LONDON/STOCKHOLM (Reuters) - Two of Europe's biggest fashion retailers, Next (>> NEXT plc) and Hennes & Mauritz (>> H & M Hennes & Mauritz AB), have endured a tough start to the year, hit by a combination of unhelpful weather and economic headwinds.

Retailers across Europe are battling a prolonged squeeze in consumer incomes as governments try to reduce their deficits. Freezing wet weather has also discouraged shoppers.

In Britain, two thirds of GDP is generated by consumer spending so a poor first quarter would increase the chances of the country dipping into a third recession in four years.

Next (>> NEXT plc), Britain's second-biggest clothing retailer, said on Thursday that trading since the start of February was quiet, with sales at the bottom of a 1-4 percent target growth range for 2013-14. It had issued an annual growth target of 1.5-4 percent in January.

It also reported a 9 percent rise in 2012-13 profit, in line with previous guidance.

Hennes & Mauritz, Europe's No. 2 fashion retailer, said it will speed up store expansion in the face of weak European demand after unusually big markdowns pushed profits down by 13 percent in its first quarter, more than expected.

Next, known for making and achieving precise earnings guidance, said it expected sales to pick up.

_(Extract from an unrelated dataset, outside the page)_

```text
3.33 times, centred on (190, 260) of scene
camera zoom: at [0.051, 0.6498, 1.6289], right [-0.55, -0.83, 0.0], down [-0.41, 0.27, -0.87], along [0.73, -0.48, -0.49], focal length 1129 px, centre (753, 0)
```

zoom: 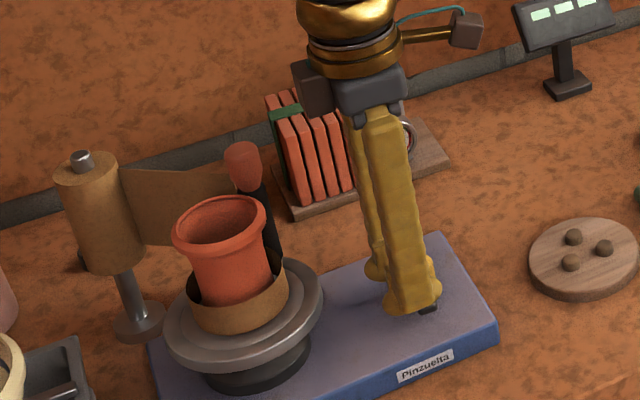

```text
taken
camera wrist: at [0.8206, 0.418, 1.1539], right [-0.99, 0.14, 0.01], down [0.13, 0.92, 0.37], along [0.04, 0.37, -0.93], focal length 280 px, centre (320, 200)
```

"Unusually cold weather is definitely suppressing sales of summer stock that we'd normally be selling," Chief Executive Simon Wolfson told Reuters.

"How much difference that will make, we'll only know when we see some warmer temperatures and more spring like weather."

Wolfson said the firm is budgeting for sales in existing stores to be moderately less in the 2013-14 financial year than in the previous year, with growth in sales coming from new space and the firm's Directory online and catalogue business.

He expects Britain's consumer environment to remain subdued.

"As long as inflation is moving ahead faster than wages then people are going to have to save money from their discretionary spend in order to fund their essential spend," he said.

Shares in Next, up 43 percent over the last year, were up 3 percent, helped by a slightly better than expected dividend.

"The warning that the first few weeks of the year have been quiet has negative read across to Marks & Spencer (>> Marks and Spencer Group Plc) and Debenhams (>> Debenhams Plc)," said Investec analyst Bethany Hocking.

Shares in M&S and Debenhams were both down 1 percent.

Hennes & Mauritz CEO Karl-Johan Persson said the December to February period was challenging because of a "continued tough macro-economic climate, but also due to unfavourable weather during parts of the quarter."

H&M warned that March sales have also been hit by cold weather. Analysts expect double-digit like-for-like declines in its sales this month.

SOME GOOD NEWS

Although British department store operator Debenhams issued a profit warning earlier this month, not all fashion retailers have made weak starts to 2013.

On Wednesday, British online fashion firm ASOS (>> ASOS plc) posted a 37 percent rise in second-quarter sales, highlighting stand-out performances from France and Germany.

On Thursday, British designer brand Ted Baker (>> Ted Baker plc), posted a 17 percent rise in 2012-13 annual profit and said its new financial year had started well.

Also on Thursday, official data showed British retail sales volumes in February rose 2.6 percent year on year - the strongest rise since March 2012.

Next made underlying pretax profit of 621.6 million pounds in the year to the end of January on sales up 3.1 percent at 3.5 billion pounds.

Earnings per share rose 17 percent to 297.7 pence, partly reflecting a 241-million-pound share buyback. The dividend was raised by 16 percent to 105 pence.

It said it expected 2013-14 pretax profit of 615-665 million. The bottom of that range would represent a fall of 1 percent and the top figure would be a gain of 7 percent.